Reading text:
O Brasil, enquanto Estado laico, tem por dever garantir o respeito e a igualdade entre as diferentes expressões de fé presentes em nosso território. Entretanto, percebe-se uma lacuna na aplicação efetiva da Lei de Intolerância Religiosa (Lei nº 7.716/1989), especialmente em situações que envolvem o reconhecimento de sacramentos realizados por igrejas não pertencentes à Igreja Católica Apostólica Romana.
Gostaria de destacar dois exemplos emblemáticos que demonstram essa desigualdade:
- Reconhecimento de Sacramentos
Os sacramentos realizados pela Igreja Católica Apostólica Romana (como batismo e matrimônio) são amplamente aceitos por outras instituições, religiosas ou civis, sem questionamentos. Contudo, sacramentos realizados por outras denominações cristãs, como a Igreja Católica Apostólica Brasileira, igrejas ortodoxas ou anglicanas, frequentemente enfrentam desconfiança e descrédito.
Exemplo disso ocorre quando uma pessoa batizada há décadas em uma Igreja Católica Nacional decide contrair matrimônio e, ao solicitar suas fichas sacramentais, é confrontada com a rejeição de seu batismo anterior. Muitas vezes, o agente pastoral, padre ou até mesmo o bispo da Igreja Católica Romana declara o sacramento inválido, afirmando que a pessoa viveu uma fé “morta” ou “não verdadeira”. Isso resulta não apenas em humilhação para a pessoa, mas também em desrespeito à dignidade da igreja que realizou o sacramento.
- Preconceito contra Denominações Minoritárias
Quando sacramentos são desqualificados dessa forma, não apenas a fé do indivíduo é atacada, mas também a honra e a legitimidade da igreja que realizou o sacramento. Ao declarar publicamente que um sacramento “não valeu”, a igreja é rotulada como “falsa”, o que configura difamação e intolerância religiosa.

Short exercise:
Write out the reading text from "O Brasil, enquanto" to "Católica Apostólica Romana.", both included.

Provided material:
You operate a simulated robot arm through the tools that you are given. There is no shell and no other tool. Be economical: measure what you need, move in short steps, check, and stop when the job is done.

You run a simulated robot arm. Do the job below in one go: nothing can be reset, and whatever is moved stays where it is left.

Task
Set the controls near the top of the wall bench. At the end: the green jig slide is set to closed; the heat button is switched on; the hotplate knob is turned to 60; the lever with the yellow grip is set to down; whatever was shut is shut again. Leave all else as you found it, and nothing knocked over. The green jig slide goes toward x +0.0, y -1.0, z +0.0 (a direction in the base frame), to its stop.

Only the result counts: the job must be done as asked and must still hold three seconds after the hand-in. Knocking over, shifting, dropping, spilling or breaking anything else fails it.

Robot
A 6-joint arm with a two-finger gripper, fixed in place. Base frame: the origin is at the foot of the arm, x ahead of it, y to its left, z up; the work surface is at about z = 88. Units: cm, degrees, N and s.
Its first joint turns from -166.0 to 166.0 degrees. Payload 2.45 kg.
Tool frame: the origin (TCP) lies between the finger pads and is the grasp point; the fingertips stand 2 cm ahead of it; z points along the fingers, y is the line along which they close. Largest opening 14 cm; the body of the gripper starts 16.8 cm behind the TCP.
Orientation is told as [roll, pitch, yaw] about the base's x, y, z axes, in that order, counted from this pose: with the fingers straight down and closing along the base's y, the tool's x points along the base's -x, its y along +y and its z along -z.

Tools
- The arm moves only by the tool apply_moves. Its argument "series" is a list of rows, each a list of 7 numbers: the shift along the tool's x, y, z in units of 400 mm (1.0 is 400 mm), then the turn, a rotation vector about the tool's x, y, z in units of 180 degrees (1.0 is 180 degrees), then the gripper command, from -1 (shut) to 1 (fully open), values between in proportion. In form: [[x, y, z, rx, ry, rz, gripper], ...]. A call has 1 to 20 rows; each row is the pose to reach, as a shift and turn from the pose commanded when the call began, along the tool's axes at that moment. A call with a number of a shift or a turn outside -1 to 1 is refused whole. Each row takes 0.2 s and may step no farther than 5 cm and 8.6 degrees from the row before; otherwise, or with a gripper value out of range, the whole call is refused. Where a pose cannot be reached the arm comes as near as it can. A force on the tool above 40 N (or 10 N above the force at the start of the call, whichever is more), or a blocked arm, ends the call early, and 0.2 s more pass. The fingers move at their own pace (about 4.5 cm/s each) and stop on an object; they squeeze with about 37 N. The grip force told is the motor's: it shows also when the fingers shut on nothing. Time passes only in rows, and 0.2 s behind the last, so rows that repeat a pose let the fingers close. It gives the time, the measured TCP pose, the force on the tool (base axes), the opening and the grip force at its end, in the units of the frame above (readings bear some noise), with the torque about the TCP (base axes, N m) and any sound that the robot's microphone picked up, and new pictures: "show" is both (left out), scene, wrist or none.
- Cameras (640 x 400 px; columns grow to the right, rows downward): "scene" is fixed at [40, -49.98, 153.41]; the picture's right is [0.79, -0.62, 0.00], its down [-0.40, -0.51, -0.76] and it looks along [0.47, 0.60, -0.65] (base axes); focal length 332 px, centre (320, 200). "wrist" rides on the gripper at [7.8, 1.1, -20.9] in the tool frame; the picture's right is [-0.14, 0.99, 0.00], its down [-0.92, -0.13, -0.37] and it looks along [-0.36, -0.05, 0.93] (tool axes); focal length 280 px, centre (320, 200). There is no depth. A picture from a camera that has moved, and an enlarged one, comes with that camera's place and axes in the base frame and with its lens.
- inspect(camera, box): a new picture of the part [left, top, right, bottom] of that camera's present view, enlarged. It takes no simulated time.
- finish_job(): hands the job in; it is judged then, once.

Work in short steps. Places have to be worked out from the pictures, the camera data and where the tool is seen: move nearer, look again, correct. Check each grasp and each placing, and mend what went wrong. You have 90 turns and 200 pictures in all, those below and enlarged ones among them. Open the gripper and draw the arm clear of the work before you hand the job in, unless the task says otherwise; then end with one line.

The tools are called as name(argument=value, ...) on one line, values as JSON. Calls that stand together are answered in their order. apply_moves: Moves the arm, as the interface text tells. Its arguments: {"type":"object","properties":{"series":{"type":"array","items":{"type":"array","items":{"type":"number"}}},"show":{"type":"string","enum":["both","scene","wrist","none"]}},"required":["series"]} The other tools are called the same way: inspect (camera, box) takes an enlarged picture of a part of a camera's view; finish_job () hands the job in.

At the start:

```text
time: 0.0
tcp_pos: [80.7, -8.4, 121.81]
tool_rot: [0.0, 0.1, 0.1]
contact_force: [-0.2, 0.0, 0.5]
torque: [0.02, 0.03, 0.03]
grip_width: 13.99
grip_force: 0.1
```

Result of the exercise:
O Brasil, enquanto Estado laico, tem por dever garantir o respeito e a igualdade entre as diferentes expressões de fé presentes em nosso território. Entretanto, percebe-se uma lacuna na aplicação efetiva da Lei de Intolerância Religiosa (Lei nº 7.716/1989), especialmente em situações que envolvem o reconhecimento de sacramentos realizados por igrejas não pertencentes à Igreja Católica Apostólica Romana.